Disons le tout de suite, ceux qui croient que l’abolition de l’obligation de servir permettra un mieux-être généralisé se fourvoient complètement. L’histoire de l’entre-deux-guerres démontre magistralement qu’une situation de paix, quelle qu’elle soit, ne dure pas automatiquement. Le pacte Briand-Kellog, visant à mettre la guerre hors-la-loi eut beau être signé par 63 pays, il n’a guère fallu qu’une dizaine d’années pour que la situation se dégrade magistralement et que ses principaux signataires mettent de côté leurs grands principes, se jetant dans la plus grande boucherie que l’humanité ait connu. Comme quoi les grands idéaux cèdent rapidement le pas à l’horreur lorsque certains intérêts sont en jeu.

Puisque l’éventualité de la guerre ne peut, en aucun cas, être exclue, reste à savoir quelle forme d’armée est la plus apte à y faire face raisonnablement. La milice ne pourra pas être remplacée par une formation de volontaires sans voir émerger à ses côtés une structure de professionnels, notamment privée. Structure qui, soit dit en passant, a déjà commencé à se développer au sein de l’armée suisse par l’intermédiaire notamment du DRA-10. La véritable question se situe là : voulons-nous continuer à défendre nos chaumières nous-mêmes ou déléguer cette tâche à des mercenaires ? La question mérite d’être posée.

Si un professionnel a vraisemblablement une meilleure maîtrise du conflit armé qu’un milicien, sa motivation à se battre jusqu’au bout n’est de loin pas acquise. Celui qui défend sa maison et sa famille lui-même a des motivations bien plus profondes qu’un salarié dont l’unique moteur serait l’argent. Il baissera donc plus difficilement pavillon devant l’adversité, si fort soit-il.

Outre cet aspect téléologique, il ne faudrait pas oublier que la Suisse s'est considérablement rapprochée de l’Union européenne et de l’OTAN ces dernières années. Si personne (ou presque) n’articule ouvertement une volonté claire et précise de le faire, et que la population y est majoritairement opposée, il n’est pas exclu qu’à la longue, le vent se mette à tourner. Bien des lois impensables, quelques années avant leur adoption, ont fini par faire leur petit bonhomme de chemin. Il est par conséquent, là aussi, impossible de dire avec certitude où la Suisse en sera dans quelques années, si sa neutralité lui permettra toujours d’éviter de participer aux velléités guerrières que pourraient avoir l’une ou l’autre de ces organisations supranationales. Garder une structure milicienne semble être la meilleure manière de se prémunir d’une dérive potentielle : un milicien ne part pas se battre aux quatre coins du globe pour des causes qui ne sont pas siennes.

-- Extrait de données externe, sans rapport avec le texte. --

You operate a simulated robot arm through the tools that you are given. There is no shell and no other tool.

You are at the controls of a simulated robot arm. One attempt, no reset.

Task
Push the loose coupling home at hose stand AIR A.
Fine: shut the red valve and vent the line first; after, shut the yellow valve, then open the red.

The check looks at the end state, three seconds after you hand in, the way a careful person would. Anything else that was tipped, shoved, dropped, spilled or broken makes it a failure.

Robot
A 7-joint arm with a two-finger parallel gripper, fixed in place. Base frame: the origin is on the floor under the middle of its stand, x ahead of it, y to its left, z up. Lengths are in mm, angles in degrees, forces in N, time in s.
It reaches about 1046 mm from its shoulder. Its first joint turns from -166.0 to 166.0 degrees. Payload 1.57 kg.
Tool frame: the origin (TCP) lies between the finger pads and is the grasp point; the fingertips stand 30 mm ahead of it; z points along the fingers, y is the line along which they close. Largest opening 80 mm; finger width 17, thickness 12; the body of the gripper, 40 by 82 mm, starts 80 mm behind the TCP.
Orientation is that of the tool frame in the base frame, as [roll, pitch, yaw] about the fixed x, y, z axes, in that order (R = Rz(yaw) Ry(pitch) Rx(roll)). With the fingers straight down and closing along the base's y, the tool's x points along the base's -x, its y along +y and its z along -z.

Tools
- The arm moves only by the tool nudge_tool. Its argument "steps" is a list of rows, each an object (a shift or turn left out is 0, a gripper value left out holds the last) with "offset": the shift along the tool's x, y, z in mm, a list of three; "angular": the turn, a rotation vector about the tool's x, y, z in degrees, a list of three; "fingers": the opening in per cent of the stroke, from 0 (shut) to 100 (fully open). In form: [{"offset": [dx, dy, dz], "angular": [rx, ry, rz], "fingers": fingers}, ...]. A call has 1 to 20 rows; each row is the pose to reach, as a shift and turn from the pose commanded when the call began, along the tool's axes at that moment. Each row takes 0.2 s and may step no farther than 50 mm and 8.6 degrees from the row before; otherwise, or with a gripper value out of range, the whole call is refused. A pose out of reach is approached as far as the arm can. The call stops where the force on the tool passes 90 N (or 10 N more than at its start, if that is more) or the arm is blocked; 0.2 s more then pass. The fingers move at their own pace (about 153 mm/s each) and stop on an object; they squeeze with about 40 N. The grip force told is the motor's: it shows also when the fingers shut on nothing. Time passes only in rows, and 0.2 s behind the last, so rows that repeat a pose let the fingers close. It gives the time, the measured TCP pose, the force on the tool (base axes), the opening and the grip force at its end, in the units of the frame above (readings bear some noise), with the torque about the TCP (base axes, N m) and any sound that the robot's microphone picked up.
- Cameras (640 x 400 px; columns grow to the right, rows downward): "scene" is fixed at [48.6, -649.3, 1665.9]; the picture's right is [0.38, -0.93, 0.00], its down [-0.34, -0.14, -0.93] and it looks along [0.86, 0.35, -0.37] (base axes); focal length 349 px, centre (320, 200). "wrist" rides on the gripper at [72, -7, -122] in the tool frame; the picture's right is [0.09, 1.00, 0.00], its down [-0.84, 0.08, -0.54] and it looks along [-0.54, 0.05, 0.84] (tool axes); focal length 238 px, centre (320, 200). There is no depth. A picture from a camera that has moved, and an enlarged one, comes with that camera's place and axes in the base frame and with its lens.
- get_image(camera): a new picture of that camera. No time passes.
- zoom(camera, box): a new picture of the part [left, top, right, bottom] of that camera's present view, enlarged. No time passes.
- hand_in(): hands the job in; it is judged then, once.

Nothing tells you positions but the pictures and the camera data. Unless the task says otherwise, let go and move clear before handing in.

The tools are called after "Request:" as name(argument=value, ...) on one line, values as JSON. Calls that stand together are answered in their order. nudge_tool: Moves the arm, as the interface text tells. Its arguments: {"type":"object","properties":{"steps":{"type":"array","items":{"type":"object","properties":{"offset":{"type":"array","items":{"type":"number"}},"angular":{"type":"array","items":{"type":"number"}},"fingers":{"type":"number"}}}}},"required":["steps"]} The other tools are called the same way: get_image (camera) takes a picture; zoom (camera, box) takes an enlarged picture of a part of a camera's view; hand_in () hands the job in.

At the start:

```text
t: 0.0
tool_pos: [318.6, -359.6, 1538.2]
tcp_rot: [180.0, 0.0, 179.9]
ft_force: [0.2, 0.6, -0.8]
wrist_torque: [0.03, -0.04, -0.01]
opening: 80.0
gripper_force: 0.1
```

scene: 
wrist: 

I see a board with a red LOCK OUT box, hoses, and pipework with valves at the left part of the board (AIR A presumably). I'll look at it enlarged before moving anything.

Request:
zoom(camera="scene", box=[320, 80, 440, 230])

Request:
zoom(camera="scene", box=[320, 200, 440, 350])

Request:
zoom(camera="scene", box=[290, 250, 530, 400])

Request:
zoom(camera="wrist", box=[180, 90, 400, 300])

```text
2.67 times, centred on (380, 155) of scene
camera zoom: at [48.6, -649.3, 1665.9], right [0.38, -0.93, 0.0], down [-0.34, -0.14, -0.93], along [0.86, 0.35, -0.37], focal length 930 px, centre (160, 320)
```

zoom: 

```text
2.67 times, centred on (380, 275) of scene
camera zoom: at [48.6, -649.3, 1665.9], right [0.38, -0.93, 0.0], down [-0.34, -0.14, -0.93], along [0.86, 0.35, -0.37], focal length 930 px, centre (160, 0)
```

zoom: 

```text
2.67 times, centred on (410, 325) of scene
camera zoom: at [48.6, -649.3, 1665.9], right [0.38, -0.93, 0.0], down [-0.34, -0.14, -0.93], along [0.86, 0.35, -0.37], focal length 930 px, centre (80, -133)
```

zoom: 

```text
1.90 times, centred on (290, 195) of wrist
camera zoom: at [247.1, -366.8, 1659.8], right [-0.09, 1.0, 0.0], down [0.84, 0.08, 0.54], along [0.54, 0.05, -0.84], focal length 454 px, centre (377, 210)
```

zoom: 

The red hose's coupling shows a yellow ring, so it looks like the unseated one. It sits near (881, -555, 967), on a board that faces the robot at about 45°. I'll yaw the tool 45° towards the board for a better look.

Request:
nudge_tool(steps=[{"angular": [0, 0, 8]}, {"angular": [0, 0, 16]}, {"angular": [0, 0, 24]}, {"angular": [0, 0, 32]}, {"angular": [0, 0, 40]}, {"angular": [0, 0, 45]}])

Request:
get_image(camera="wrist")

Et si, pour une raison ou une autre, cela devait malgré tout être le cas, il ne faudrait pas oublier non plus que le spectacle des corps des soldats tombés au champ d'honneur est un des moyens les plus efficaces pour qu’à terme, un gouvernement soit contraint de revoir à la baisse ses humeurs belliqueuses. La douleur des familles est un puissant remède aux thymies querelleuses des gouvernements, alors qu’un mercenaire tombé sur le champ de bataille n'est guère propre à émouvoir l’opinion publique, si précieuse en temps de guerre. Prétendre construire un monde moins violent en se passant de la milice relève donc du pur délire.

Certains doivent penser qu’il ne s’agit là que de politique-fiction. Ils n’ont pas entièrement tort, néanmoins, gouverner c’est aussi prévoir. Ceci dit, il existe encore un certain nombre d’aspects à mettre en avant pour défendre le principe de la milice.

 

« Construire un monde plus juste » ?

L’histoire peut aussi nous apprendre une seconde chose : lorsque le citoyen est en armes, il se garde un droit de toujours pouvoir faire valoir ses points de vue politiques face à un pouvoir qui n’aurait pas/plus la volonté de le servir correctement. C’est parce qu’elle se composaient majoritairement de citoyens romains que les légions ont pu exercer, pendant un certain temps, une réelle influence sur le Sénat. La question mériterait d’être approfondie, étayée par d’autres exemples, mais il semble plus que probable qu’un peuple armé aura toujours beaucoup plus d’influence sur son gouvernement que dans un pays où le pouvoir s’appuie sur des militaires de carrière, et ce pour des raisons évidentes ! L’armée de milice, ce n’est pas qu’une faculté de faire la guerre, c’est aussi une garantie d’un plus grand espace de liberté et de plus de bienveillance de la part du gouvernement.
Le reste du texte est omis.